Les deux derniers joueurs français prêtés par le Milan AC à des clubs français ont à court ou moyen termes donné satisfaction et ont été engagés pour le bonheur des clubs et de leurs supporteurs. C’est le cas de Yoann Gourcuff qui a rejoint le club lombard à tout juste 18 ans, mais également de Pierre-Emerick Aubameyang, l’ancien goléador stéphanois, au même âge. Le premier avait été prêté avec option d’achat d’un peu moins de 15 millions d’euros aux Girondins de Bordeaux et avait donné entière satisfaction dès ses premiers matches pour être acheté par les dirigeants bordelais contre une indemnité de 13,6 millions d’euros. Les Milanais s’étaient alors mordus les doigts d’avoir introduit cette option d’achat : si Bordeaux était disposé à payer la dite somme, ils ne pouvaient alors refuser. Dans le second cas, Pierre-Emerick Aubameyang avait successivement été prêté à Dijon (en Ligue 2) puis à Lille et Monaco. Lors de ces deux derniers prêts, l’option d’achat n’avait pas été levée. Le quatrième club sera alors le bon, suite à un prêt aux Verts en Janvier 2011, l’opération est reconduite pour la saison 2011-2012 mais, en décembre, les Stéphanois décident de lever l’option pour un transfert qui ne coûtera pas plus de 1 million d’euros.

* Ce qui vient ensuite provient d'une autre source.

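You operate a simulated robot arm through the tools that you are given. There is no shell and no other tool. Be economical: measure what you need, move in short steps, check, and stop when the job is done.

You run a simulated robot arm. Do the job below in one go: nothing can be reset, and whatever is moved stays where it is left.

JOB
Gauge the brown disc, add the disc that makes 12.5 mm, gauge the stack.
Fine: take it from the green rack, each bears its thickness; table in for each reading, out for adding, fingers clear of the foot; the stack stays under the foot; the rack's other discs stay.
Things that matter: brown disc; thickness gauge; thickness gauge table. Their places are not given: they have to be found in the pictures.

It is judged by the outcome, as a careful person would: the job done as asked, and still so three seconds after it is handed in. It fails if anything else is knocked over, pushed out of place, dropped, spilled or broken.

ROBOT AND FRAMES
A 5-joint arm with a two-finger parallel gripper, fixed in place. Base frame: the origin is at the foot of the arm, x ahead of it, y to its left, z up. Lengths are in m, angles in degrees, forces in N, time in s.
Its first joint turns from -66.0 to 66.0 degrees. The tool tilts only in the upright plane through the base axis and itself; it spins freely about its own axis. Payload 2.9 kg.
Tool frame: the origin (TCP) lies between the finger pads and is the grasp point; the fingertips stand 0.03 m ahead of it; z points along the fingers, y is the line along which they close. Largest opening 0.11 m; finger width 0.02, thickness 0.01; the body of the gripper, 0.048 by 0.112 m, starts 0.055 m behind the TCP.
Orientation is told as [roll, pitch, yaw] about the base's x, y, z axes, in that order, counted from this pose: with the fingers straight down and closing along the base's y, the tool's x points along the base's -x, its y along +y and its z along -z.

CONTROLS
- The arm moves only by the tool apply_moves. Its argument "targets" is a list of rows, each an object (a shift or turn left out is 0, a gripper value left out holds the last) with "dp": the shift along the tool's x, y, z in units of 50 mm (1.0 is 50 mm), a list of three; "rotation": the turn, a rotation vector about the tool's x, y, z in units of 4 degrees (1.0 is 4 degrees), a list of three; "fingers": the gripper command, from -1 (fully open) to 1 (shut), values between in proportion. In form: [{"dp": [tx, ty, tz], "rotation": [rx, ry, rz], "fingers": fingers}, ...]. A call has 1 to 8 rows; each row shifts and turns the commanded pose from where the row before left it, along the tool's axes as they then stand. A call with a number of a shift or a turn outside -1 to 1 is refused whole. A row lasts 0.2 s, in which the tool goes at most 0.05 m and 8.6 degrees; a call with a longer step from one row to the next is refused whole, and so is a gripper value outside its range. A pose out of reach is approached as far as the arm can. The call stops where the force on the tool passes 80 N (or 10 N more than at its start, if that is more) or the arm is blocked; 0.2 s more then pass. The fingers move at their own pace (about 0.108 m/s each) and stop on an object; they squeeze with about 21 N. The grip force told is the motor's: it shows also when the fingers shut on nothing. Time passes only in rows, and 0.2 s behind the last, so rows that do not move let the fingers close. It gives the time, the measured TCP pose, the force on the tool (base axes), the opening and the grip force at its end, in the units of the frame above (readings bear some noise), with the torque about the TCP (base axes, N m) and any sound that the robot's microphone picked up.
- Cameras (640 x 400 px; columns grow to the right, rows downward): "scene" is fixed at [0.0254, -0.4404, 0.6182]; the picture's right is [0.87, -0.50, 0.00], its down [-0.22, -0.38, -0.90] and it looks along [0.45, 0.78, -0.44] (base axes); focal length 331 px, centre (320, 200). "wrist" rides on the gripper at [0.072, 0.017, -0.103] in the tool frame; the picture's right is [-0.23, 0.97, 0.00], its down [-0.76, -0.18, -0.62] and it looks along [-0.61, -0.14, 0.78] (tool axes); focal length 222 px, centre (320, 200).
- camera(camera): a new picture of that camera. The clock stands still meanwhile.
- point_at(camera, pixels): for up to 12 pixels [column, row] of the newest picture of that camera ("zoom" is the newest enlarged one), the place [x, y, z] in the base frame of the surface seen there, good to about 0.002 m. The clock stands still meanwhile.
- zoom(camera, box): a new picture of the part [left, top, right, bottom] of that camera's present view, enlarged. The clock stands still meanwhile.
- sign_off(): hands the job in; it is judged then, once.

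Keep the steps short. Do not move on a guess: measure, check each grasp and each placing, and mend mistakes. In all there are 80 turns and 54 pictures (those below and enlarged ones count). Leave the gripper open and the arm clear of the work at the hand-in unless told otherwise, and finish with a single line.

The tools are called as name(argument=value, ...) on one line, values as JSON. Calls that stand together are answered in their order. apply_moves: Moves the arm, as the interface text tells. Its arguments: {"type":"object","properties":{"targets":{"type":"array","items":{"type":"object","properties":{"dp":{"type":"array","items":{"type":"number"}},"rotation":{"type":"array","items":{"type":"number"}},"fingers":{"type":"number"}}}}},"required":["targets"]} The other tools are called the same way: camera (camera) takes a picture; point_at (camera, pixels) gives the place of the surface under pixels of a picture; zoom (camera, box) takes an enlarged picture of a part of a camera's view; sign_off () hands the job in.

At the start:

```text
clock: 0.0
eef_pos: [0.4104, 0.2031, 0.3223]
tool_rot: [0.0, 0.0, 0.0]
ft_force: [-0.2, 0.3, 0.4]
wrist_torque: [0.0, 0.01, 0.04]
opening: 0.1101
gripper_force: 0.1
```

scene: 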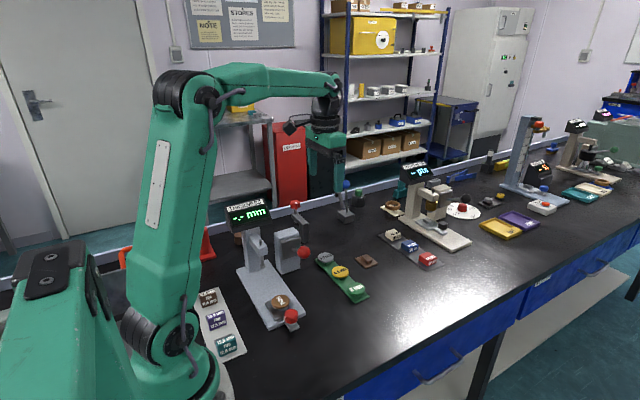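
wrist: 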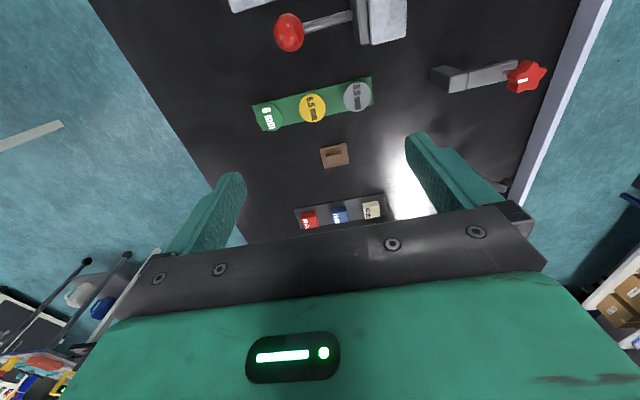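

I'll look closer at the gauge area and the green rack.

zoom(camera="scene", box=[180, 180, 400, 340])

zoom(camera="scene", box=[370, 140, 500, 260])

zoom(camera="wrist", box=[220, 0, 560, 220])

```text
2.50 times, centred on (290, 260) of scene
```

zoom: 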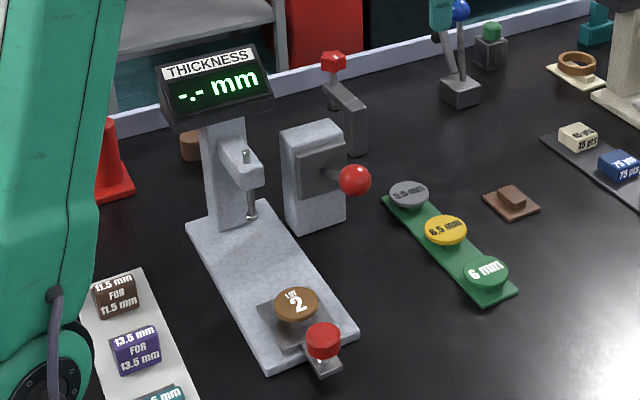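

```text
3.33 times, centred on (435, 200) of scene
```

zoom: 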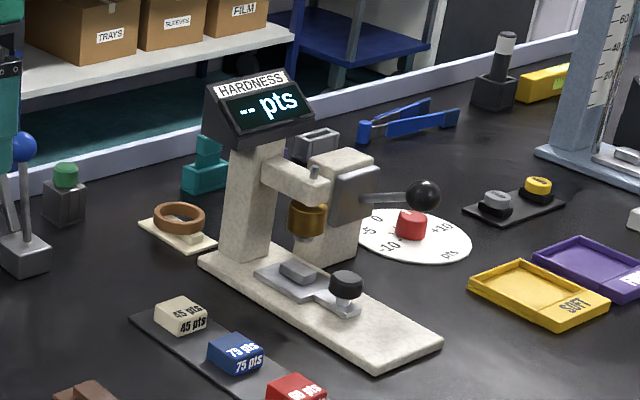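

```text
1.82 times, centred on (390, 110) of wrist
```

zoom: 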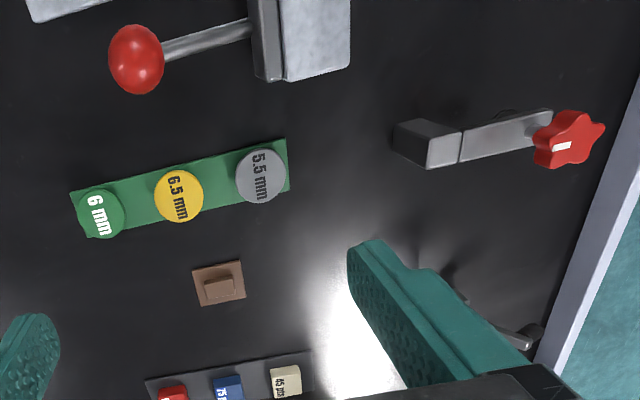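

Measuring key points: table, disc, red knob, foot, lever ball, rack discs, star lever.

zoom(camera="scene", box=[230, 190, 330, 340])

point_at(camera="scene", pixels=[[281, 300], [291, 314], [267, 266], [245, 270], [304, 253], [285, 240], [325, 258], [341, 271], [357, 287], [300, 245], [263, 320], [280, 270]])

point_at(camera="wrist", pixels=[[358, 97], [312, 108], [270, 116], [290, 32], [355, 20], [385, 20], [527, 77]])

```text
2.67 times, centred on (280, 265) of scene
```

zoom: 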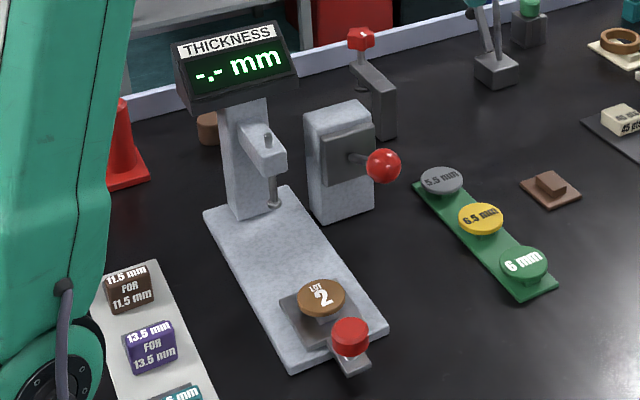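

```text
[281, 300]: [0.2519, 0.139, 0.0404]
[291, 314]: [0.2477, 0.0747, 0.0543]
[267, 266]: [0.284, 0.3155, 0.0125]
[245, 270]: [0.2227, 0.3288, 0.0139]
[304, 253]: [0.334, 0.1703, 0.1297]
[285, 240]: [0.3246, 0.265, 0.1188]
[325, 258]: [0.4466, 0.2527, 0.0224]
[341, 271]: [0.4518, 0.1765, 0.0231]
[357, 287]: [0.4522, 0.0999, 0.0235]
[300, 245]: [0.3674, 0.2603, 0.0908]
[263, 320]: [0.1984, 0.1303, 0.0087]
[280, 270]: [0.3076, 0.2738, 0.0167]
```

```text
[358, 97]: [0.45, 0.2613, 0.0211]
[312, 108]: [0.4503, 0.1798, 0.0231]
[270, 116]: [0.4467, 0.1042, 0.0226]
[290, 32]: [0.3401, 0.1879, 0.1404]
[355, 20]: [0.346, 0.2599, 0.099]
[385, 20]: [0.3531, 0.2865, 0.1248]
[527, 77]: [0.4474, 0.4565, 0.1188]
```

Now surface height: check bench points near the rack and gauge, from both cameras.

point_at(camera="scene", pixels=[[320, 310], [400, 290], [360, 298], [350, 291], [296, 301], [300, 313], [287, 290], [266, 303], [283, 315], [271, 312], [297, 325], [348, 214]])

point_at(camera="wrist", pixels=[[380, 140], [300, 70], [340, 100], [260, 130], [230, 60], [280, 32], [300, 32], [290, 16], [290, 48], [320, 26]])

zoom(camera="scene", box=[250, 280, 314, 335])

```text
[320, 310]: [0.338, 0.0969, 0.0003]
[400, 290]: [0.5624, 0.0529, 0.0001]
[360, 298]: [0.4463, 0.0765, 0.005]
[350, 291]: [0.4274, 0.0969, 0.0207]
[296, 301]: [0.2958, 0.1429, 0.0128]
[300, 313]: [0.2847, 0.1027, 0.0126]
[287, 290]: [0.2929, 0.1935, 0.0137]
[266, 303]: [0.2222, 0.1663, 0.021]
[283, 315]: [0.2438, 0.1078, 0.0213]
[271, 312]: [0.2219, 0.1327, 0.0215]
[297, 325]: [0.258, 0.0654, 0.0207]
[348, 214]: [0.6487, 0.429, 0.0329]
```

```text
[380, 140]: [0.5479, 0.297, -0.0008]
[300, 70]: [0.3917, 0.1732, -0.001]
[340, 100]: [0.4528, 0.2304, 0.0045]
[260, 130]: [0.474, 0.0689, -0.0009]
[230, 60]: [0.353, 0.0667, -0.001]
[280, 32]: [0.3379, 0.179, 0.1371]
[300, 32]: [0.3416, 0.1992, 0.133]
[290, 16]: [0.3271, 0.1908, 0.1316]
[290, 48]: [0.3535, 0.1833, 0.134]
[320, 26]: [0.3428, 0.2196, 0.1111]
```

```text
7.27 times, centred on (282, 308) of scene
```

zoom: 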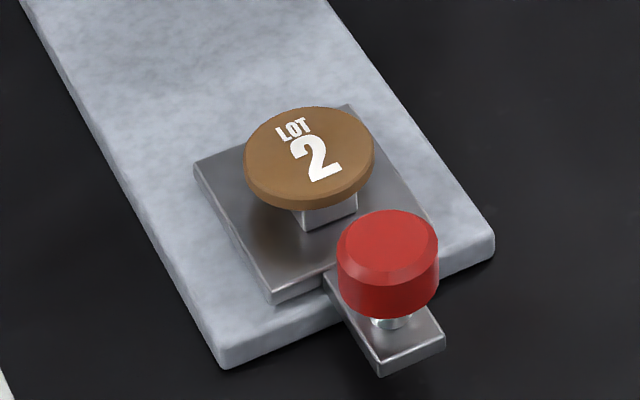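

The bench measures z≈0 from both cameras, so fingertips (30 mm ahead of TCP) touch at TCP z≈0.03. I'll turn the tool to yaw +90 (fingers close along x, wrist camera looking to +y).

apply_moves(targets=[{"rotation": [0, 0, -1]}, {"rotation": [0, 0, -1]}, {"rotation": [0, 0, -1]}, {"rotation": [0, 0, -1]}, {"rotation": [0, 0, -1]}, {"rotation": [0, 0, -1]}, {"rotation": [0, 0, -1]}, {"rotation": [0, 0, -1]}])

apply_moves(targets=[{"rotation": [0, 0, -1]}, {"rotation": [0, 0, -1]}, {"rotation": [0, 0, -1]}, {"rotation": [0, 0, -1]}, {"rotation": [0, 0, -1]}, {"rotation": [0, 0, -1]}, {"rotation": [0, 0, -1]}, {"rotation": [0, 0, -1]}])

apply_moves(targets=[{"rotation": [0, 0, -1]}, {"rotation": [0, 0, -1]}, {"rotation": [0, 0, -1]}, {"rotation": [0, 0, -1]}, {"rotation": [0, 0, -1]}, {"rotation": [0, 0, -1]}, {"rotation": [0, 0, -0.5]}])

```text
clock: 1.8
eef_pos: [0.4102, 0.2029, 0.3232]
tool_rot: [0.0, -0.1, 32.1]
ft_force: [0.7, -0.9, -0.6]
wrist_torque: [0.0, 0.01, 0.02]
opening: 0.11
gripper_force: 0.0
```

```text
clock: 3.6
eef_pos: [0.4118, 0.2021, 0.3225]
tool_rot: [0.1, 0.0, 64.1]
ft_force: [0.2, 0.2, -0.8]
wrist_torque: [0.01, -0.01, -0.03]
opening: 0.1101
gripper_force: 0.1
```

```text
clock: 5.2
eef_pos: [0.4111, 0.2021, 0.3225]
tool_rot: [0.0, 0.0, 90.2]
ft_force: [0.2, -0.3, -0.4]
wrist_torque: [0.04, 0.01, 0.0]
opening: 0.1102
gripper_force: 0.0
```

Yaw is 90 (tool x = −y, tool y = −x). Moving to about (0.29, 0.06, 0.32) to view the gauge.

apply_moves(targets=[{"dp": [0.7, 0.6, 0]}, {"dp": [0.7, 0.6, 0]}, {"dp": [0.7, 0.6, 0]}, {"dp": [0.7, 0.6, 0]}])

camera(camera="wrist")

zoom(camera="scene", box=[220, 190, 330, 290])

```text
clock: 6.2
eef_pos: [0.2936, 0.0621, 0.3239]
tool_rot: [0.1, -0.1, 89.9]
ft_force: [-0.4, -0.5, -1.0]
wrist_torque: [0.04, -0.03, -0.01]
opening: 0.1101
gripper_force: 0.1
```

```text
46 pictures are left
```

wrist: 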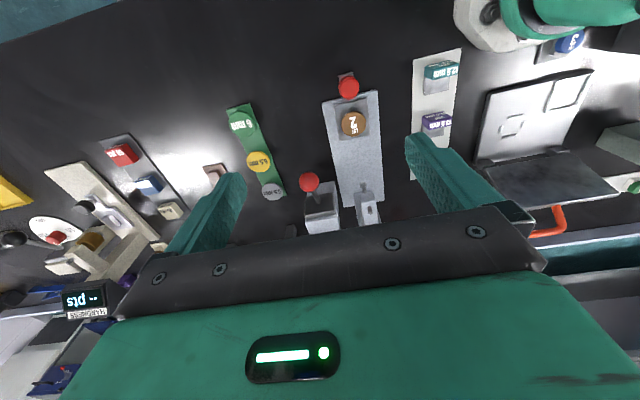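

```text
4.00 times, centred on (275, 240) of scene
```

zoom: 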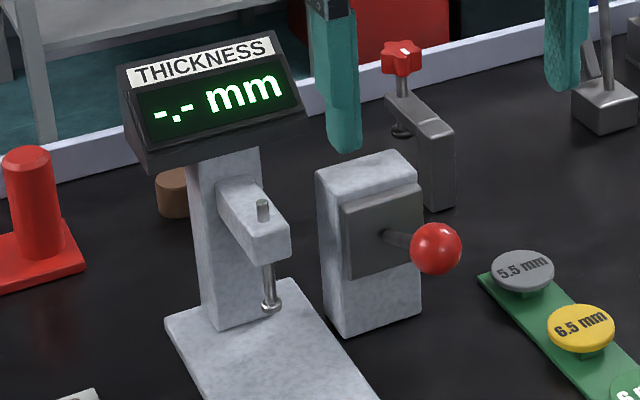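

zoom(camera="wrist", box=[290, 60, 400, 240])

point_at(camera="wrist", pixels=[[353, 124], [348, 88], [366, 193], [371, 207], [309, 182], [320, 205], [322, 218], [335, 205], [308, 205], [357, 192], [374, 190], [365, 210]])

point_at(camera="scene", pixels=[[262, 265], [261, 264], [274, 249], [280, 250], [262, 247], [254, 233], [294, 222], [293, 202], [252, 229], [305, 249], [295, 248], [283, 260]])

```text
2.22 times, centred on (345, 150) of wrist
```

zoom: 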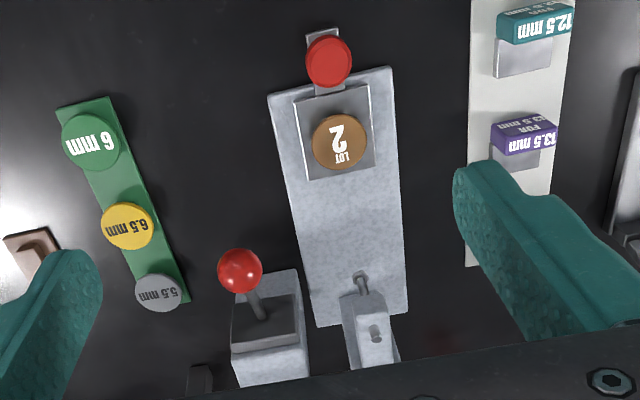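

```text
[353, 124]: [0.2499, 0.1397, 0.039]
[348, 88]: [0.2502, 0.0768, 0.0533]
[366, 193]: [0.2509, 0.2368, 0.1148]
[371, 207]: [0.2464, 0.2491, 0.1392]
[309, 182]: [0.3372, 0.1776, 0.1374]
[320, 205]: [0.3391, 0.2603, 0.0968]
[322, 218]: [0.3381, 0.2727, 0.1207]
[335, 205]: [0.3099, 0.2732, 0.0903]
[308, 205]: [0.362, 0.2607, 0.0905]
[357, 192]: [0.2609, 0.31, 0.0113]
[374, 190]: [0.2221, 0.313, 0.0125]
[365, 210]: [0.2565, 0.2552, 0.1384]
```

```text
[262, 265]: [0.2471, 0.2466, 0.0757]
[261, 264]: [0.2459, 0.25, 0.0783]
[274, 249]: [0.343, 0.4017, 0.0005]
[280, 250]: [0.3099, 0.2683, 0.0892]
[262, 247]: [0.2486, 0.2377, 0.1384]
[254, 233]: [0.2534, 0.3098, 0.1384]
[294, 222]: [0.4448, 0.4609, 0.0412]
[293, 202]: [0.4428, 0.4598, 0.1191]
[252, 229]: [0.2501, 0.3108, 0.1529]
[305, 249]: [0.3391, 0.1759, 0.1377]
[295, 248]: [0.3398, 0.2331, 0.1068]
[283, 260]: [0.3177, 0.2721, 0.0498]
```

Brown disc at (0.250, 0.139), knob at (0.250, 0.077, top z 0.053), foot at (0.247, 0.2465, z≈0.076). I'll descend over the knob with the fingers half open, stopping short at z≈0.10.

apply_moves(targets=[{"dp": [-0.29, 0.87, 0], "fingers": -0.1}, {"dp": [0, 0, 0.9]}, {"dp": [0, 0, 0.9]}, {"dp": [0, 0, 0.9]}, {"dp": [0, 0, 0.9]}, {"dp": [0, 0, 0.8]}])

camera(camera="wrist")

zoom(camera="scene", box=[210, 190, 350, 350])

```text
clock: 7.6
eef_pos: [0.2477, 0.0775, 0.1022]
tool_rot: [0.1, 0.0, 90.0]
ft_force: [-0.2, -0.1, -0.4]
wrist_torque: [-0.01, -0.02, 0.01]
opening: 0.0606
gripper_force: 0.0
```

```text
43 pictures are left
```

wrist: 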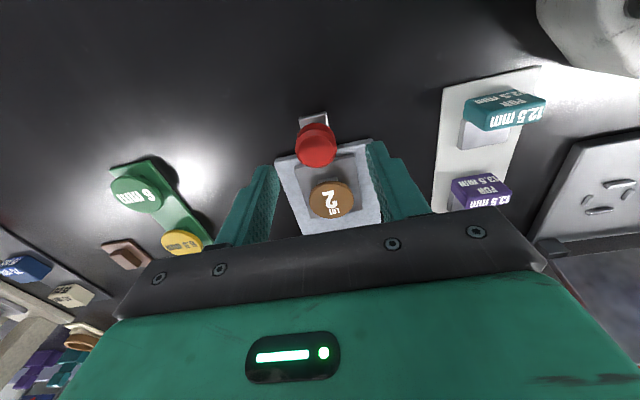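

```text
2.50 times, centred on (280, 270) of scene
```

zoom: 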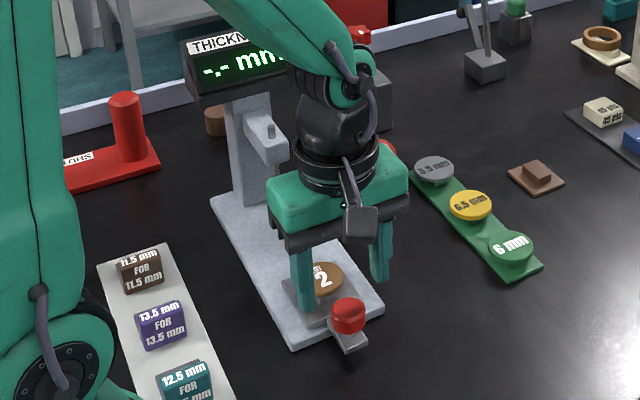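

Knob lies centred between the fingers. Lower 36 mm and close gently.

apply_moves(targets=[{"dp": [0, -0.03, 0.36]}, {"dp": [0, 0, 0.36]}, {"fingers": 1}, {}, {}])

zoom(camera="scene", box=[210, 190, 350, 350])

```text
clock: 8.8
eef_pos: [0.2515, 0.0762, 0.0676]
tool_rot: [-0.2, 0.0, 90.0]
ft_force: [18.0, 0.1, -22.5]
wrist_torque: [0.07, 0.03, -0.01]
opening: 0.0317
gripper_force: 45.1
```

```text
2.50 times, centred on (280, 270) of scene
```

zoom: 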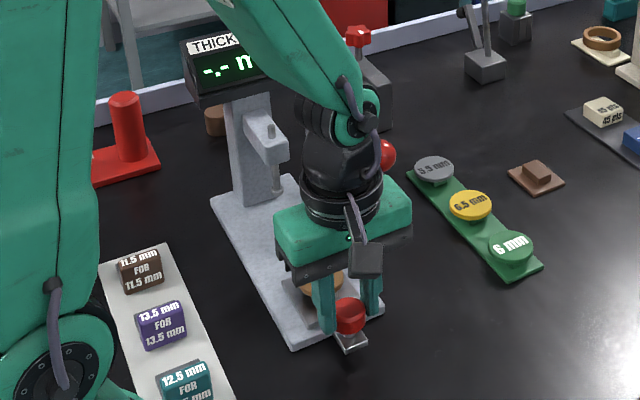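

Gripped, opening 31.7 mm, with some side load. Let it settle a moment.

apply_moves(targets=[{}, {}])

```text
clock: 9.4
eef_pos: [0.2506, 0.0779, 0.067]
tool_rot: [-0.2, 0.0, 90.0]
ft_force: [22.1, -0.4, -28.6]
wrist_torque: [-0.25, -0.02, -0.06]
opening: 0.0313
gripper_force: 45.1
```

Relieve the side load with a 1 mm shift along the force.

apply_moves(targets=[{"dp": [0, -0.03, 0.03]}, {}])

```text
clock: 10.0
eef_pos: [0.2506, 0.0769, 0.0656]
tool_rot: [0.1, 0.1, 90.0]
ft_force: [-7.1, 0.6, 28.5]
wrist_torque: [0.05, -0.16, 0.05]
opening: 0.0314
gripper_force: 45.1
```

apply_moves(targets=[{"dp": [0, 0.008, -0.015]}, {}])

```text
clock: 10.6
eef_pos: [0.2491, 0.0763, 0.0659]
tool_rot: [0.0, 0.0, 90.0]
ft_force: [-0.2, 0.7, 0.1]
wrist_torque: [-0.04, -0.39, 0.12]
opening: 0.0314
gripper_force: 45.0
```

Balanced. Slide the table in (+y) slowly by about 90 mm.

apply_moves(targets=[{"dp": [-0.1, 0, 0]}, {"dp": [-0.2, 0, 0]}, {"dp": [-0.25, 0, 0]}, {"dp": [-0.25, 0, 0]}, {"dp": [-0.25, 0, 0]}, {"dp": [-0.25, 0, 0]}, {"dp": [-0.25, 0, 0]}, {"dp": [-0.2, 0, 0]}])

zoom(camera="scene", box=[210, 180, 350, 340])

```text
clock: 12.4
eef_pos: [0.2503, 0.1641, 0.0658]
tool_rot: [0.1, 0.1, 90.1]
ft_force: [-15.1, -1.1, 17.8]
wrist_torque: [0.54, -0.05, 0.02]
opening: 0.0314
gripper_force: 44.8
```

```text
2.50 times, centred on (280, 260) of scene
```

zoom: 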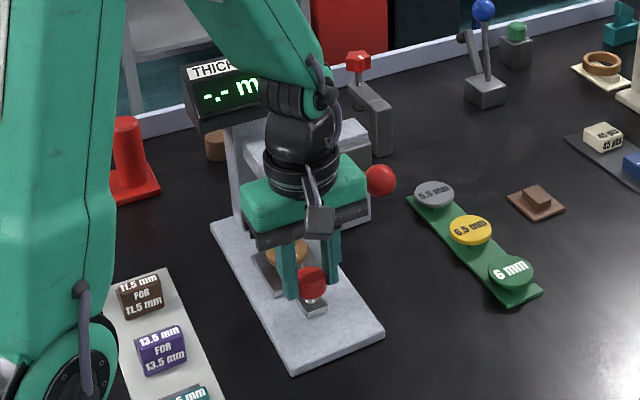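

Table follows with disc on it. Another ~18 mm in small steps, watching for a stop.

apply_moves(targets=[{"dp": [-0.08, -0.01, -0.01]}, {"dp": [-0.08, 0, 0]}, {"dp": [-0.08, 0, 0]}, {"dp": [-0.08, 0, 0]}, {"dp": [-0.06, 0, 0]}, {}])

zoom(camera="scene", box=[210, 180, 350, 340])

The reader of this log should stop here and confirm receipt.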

La jurisprudence milanaise joue donc en faveur des Montpelliérains. De plus, M’Baye Niang, mis en cause dans la virée nocturne des Espoirs (avec Yann M’Vila, Antoine Griezzman, Wissam Ben-Yedder et Chris Mavinga), s’est, à moins de 17 ans, taillé une réputation sulfureuse qui colle fréquemment aux baskets des footballeurs : celle de « petit con imbu ». Dans cette affaire, les cinq protagonistes avaient pris l’initiative de prendre un taxi depuis Le Havre, où se tenait le rassemblement, pour sortir en boite de nuit à Paris, à quelques jours d’un match de qualification décisif. Les cinq fugueurs avaient donc été sanctionnés et suspendus de sélection jusqu’au 31 décembre 2013. Entre temps, la sélection sénior sénégalaise, par l’intermédiaire d’Alain Giresse, son sélectionneur, avait fait les yeux doux au jeune joueur, avances refusées par l’intéressé qui entendait jouer pour la France. Il tente depuis ce triste épisode de se forger une meilleure réputation ; mais M’Baye Niang est un peu dans la situation vécue par le personnage principal dans la chanson Mauvaise Réputation de Georges Brassens, qui chantait : « Au village, sans prétention, j’ai mauvaise réputation ; Que je me démène ou que je reste coi, je pass’ pour un je-ne-sais-quoi ». En l’occurrence, la mauvaise réputation apparaît justifiée, et ses frasques n’ont fait qu’illustrer un préjugé plutôt défavorable dans l’imaginaire français. Mais cette « pige » à Montpellier, où il est attendu comme un sauveur, pourrait être une rédemption pour le jeune attaquant qui est à nouveau sélectionnable en équipe nationale. Depuis l’épisode, Wissam Ben-Yedder n’est plus que l’ombre de lui même à Toulouse, Yann M’Vila et Chris Mavinga, les amis rennais, sont exilés en Russie au Rubin Kazan ; seul Antoine Griezmann, parti en Espagne à la Real Sociedad, brille et est fortement pressenti pour rejoindre la liste pour le prochain mondial cet été au Brésil. M’Baye Niang a fait profil bas, il a travaillé avec humilité de son côté, a su répondre présent lorsque Massimo Allegri l’entraîneur du Milan AC comptait sur lui.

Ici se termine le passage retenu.